UK unemployed 2009 = 7.3% 2016 (Mar-May) = 4.9%
UK eligible and working 2009 = 70.6% 2016 (Mar-May) = 74.4%
UK retail sector employees 2009 = 2.3 Million 2016 (Mar-May) = 2.9 Million
Let us not forget that, for every Woolworths, BHS and Comet, you can find successful and expanding retailers such as Aldi, Lidl, Amazon, IKEA, eBay and Primark. The official figures clearly support this. If we look at just three of these successful businesses, you can see that the rise in salaries and staffing numbers reflect their growth:
Wages costs and staff numbers:
Aldi Stores Ltd
Wage costs (£ Millions) 2012 = 172 2013 = 271 2014 = 341
Staff numbers 2012 = 11,799 2013 = 16,781 2014 = 23,858
Amazon UK Services Ltd
Wage costs (£ Millions) 2013 = 162 2014 = 262 2015 = 341
Staff numbers 2013 = 5,912 2014 = 7,722 2015 = 9,090
Primark Stores Ltd
Wage costs (£ Millions) 2013 = 257 2014 = 312 2015 = 319
Staff numbers 2013 = 29,753 2014 = 31,350 2015 = 31,983
Source Graydon UK
Such demographics are a key essential when rating a business for credit facilities along with a robust and proven scoring system.
Speedboat or supertanker?
As with many businesses, and retail is a prime example, evolving to the needs of the market place is a key factor to growth or survival. Companies need to be robust and flexible to the changing needs of its customers. The public at large simply does not shop in the same way as it did 20, 30 or 40 years ago. A successful business in a crowded marketplace such as retailing, operates as a speedboat, turning quickly to change course as opposed to a supertanker which turns slowly when changing course.

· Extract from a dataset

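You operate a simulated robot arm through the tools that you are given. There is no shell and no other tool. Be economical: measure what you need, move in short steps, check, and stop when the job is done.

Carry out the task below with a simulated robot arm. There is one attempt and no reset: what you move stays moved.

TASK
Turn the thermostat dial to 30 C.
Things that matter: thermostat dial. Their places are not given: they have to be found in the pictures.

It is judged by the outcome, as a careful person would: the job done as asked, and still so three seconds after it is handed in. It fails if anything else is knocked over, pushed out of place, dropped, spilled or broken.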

More data has been released into the public domain during the last two years than in the previous 10 and companies need to capture this and use it to understand the current situation as opposed to relying on historical perceptions. You could say Aldi and Lidl are the speedboats in this scenario, Tesco and ASDA the supertankers.
Fresh ideas and a keen pricing structure have benefitted the former. A strong and well known online presence, as with Amazon, has kept pace with the way that many of us shop today and will shop in the future. Outside of our day to day supermarket shopping, simply having a costly building and lots of shop-floor staff waiting for the public to come through the door just isn’t the 21st century way of doing business.
Romance versus reality
Is it a case that emotion and a romantic notion takes over when a major high street brand that we’ve grown up with disappears forever and that our perceptions take over from reality and factual statistics? Not for one minute should we understate the impact that redundancy has on any individual and its devastating effects on hard working people who have lost their jobs through no fault of their own. But, as we can see, employment increases in growth companies in many instances. “As one door closes another one opens,” is a well-used cliché but one which could reflect why employment numbers in retail in particular are still growing. As for the romance and emotion, who’s to say that in 80 or 100 years’ time, Amazon and the like won’t be thought of in the same light as say, Woolies was back in its heyday?